▶ _Text extract_:

══════════════════════════════

Página Inicial / Artigo: “Hipóteses de afastamento do servidor público do cargo em caso de envolvimento em conduta tida como criminosa”, por Gilberto Barbosa

Gilberto Barbosa é desembargador do TJRO

Gilberto Barbosa é desembargador do TJRO

Prevê o artigo 26 da Lei Complementar 68/92[1], que dispõe sobre o Regime Jurídico dos Servidores Públicos Civis do Estado de Rondônia, das Autarquias e das Fundações Públicas, quatro hipóteses para afastamento do servidor público do cargo: (a) ser ele preventivamente preso; (b) ser denunciado por crime comum; (c) ser denunciado por crime funcional; (d) ser condenado por crime inafiançável em processo em que não haja pronúncia.

Na primeira hipótese, o servidor, por estar preso, evidentemente não poderá comparecer ao seu local de trabalho. Portanto, no período de confinamento, forçosamente terá de ser afastado do exercício do cargo.

No caso de denúncia por crime comum ou contra a Administração, parece, entretanto, ter o legislador exorbitado na previsão de afastamento.

A toda evidência, o afastamento provisório não é pena por ter o servidor praticado ação criminosa, muito menos por estar respondendo a ação penal.

Por outro norte, há que se ter em conta que a Constituição da República estabelece, com todas as letras, no inciso LVII, do artigo 5º, que ninguém será considerado culpado até o trânsito em julgado de sentença penal condenatória, consagrando, pois, o princípio da presunção de inocência, próprio, aliás, do Estado de Direito.

Por isso, o afastamento provisório do cargo há de ser compreendido como resguardo dos interesses da Administração que se obriga a distanciar o servidor faltoso do seu local de trabalho para impedir que crie óbices a uma possível apuração da falta em processo administrativo, ou mesmo que dificulte a colheita de provas a ser utilizada na própria ação penal.

Sendo assim, não se justifica o afastamento no caso de prática de crime comum, pois, indiscutivelmente, não há prejuízo para a Administração, tampouco interesse dela em manter o servidor afastado provisoriamente do cargo por ter sido denunciado, por exemplo, pela prática de lesão corporal de natureza grave (punível com pena mínima de dois anos e, por isso, incluído na hipótese de afastamento aqui tratado).

Neste caso a prova, evidentemente, não seria colhida no seio da Administração a recomendar, por cautela, o afastamento do agente público para não interferir na instrução processual, o que torna desnecessária, sem dúvida, esta grave medida de caráter provisório.

O mesmo não se pode afirmar quando o crime praticado pelo servidor seja contra a Administração Pública, como, por exemplo, corrupção, fraude ou peculato.

══════════════════════════════

▶ _Task 1_:
Locate "Na primeira hipótese, o" and "Estado de Direito." in the text extract, and write out these words with everything between them.
▶ _Task 2_:
Resume the text extract where it left off.

══════════════════════════════

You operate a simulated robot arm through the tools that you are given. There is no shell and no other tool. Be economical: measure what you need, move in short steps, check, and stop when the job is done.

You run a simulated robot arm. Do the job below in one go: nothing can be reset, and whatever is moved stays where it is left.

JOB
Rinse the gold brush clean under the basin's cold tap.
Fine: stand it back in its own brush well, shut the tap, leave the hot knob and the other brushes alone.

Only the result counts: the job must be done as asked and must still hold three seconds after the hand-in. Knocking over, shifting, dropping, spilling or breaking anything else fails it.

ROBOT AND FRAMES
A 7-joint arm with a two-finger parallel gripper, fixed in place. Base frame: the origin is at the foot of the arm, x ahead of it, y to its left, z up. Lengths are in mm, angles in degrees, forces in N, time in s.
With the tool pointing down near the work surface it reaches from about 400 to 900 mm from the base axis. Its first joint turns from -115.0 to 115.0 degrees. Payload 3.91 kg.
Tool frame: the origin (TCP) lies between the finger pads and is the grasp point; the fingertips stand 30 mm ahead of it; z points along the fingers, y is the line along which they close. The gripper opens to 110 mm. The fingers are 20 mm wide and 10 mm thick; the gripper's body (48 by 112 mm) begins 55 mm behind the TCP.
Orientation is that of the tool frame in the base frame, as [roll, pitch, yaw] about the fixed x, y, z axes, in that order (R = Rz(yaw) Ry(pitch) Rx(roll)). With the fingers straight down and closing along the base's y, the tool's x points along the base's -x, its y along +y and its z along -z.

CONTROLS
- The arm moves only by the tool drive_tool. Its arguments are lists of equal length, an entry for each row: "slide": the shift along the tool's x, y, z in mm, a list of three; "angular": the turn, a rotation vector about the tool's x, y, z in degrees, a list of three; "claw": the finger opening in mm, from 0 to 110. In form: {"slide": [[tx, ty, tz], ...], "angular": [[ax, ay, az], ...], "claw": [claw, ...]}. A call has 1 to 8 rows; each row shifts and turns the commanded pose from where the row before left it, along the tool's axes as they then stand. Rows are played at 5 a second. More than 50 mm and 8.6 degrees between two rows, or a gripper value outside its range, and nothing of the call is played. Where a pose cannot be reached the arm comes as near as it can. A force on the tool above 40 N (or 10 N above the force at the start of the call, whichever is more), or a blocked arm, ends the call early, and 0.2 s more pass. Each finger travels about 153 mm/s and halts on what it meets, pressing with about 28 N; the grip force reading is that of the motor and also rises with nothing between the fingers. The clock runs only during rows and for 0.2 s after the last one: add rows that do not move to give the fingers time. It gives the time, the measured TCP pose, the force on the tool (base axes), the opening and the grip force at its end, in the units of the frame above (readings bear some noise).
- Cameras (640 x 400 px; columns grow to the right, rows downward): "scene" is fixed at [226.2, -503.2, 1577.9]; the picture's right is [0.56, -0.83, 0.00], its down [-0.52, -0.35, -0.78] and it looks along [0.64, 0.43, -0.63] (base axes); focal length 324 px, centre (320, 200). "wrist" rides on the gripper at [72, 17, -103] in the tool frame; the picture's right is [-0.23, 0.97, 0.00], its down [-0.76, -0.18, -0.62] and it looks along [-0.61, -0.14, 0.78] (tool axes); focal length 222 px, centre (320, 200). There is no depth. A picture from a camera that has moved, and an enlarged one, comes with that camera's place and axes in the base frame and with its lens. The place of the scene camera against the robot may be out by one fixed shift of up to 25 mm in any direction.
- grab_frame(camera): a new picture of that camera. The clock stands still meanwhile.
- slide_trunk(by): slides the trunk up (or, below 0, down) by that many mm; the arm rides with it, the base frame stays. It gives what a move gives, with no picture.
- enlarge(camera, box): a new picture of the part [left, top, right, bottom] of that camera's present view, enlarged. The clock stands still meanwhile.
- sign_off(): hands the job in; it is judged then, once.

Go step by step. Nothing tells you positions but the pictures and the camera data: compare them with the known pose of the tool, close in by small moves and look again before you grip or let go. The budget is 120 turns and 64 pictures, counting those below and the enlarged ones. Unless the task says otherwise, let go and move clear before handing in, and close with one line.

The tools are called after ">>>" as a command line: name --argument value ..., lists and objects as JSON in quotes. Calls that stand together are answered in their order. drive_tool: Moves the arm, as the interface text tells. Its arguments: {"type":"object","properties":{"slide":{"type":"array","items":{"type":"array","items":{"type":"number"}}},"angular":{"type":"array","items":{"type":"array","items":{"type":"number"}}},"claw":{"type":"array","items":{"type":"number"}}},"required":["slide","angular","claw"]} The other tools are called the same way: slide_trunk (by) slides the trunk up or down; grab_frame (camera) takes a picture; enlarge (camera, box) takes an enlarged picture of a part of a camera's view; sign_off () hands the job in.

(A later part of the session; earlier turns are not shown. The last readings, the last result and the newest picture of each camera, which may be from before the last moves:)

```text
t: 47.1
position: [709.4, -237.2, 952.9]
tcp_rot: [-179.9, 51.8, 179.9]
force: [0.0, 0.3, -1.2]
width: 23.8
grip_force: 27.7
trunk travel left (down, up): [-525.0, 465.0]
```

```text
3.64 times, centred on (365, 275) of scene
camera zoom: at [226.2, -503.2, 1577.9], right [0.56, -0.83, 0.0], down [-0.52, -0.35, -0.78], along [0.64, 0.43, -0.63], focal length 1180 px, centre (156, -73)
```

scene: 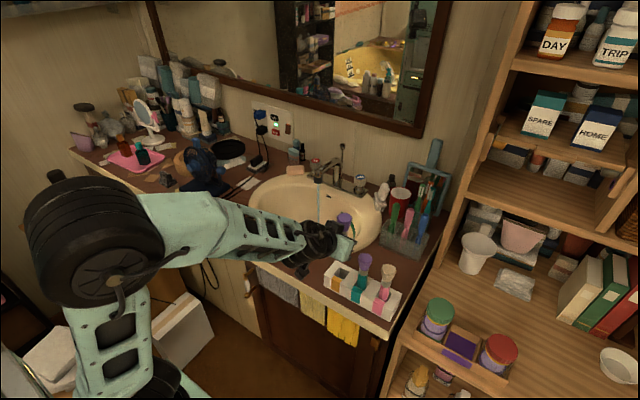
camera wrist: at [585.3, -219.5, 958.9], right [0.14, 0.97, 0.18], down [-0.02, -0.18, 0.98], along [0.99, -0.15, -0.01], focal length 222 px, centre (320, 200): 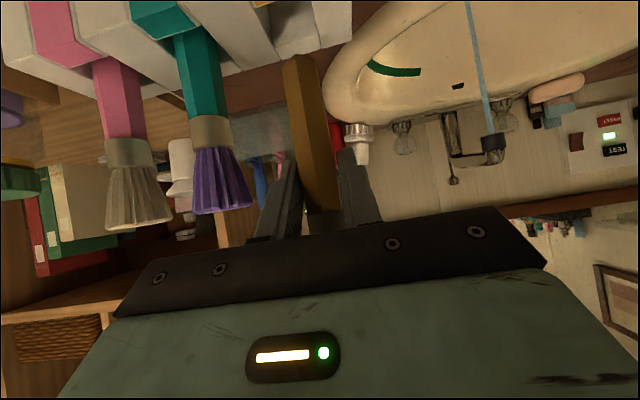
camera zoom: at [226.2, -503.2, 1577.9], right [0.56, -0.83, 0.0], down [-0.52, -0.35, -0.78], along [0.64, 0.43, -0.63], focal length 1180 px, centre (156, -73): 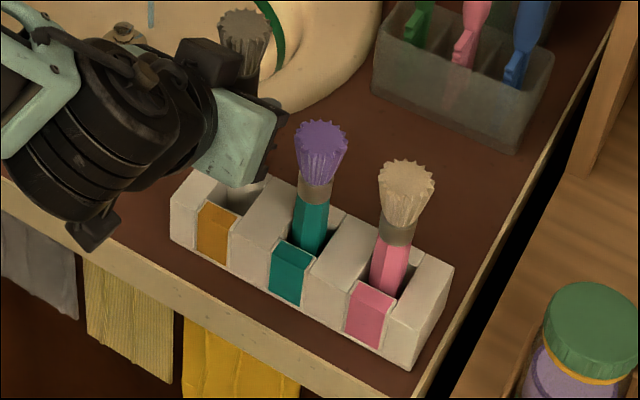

══════════════════════════════

▶ _Expected output 1_:
Na primeira hipótese, o servidor, por estar preso, evidentemente não poderá comparecer ao seu local de trabalho. Portanto, no período de confinamento, forçosamente terá de ser afastado do exercício do cargo.

No caso de denúncia por crime comum ou contra a Administração, parece, entretanto, ter o legislador exorbitado na previsão de afastamento.

A toda evidência, o afastamento provisório não é pena por ter o servidor praticado ação criminosa, muito menos por estar respondendo a ação penal.

Por outro norte, há que se ter em conta que a Constituição da República estabelece, com todas as letras, no inciso LVII, do artigo 5º, que ninguém será considerado culpado até o trânsito em julgado de sentença penal condenatória, consagrando, pois, o princípio da presunção de inocência, próprio, aliás, do Estado de Direito.

▶ _Expected output 2_:
Nestas hipóteses, sem que se pense em ofensa à presunção de inocência, de todo conveniente o seu afastamento, mesmo que ainda não haja condenação com trânsito em julgado.

É que, neste caso, o afastamento se justifica para coibir que o servidor, de alguma forma, possa escamotear provas ou mesmo dificultar sua produção, pois, no cargo, teria livre acesso a documentos, podendo alterá-los ou mesmo destruí-los.

E mesmo nesta hipótese, quer me parecer exagerada a previsão de afastamento até que ocorra o julgamento da ação penal.

Aqui o legislador não foi feliz e, certamente, carregou nas tintas ao espichar o afastamento por período demasiadamente longo.

Se a finalidade da medida cautelar é garantir a apuração dos fatos, melhor seria que o legislador tivesse estipulado prazo máximo para o afastamento, a exemplo do que previu no artigo 191 deste mesmo Regime Jurídico ao tratar da suspensão preventiva no processo administrativo disciplinar. Isso evitaria o desnecessário afastamento do servidor por longo tempo.

Comentando a Lei de Improbidade Administrativa, afirma Mauro Roberto Gomes de Mattos que o parágrafo único do artigo 20 estipula que autoridade judicial ou administrativa competente poderá determinar o afastamento do agente público do exercício do cargo, emprego ou função, sem prejuízo da sua remuneração, quando a medida se fizer necessária à instrução processual.

Diz ele que, se o agente público não interfere nos trabalhos, o seu afastamento liminar possui o condão de conferir férias ao investigado, que deixa de trabalhar e no final do mês recebe os seus vencimentos integrais, em igualdade de condições com o agente público que trabalha normalmente.

Indaga se é prêmio ou punição o afastamento nestas condições, concluindo parecer prêmio, tendo em vista que o agente público recebe seus estipêndios integrais e não trabalha.

É que o princípio da moralidade, norma assente no caput do artigo 37 da CF exige do Administrador Público uma submissão ao interesse público, afastando o agente público que realmente atrapalha ou influencia a instrução processual.

Pondera que, sem limitação do prazo de afastamento ele se transformará em instrumento de burla ao caput do art. 20, eis que por via transversa estar-se-ia retirando a função pública do agente público investigado antes do trânsito em julgado da sentença condenatória.

E arremata afirmando que, como a Lei de Improbidade Administrativa não traz no parágrafo único tal precaução, ela deverá ser interpretada com restrições, para que o afastamento do exercício do cargo ou função não se configure como uma forma de ludibriar o disposto no caput do art. 20 e manter o agente investigado afastado ad eternum.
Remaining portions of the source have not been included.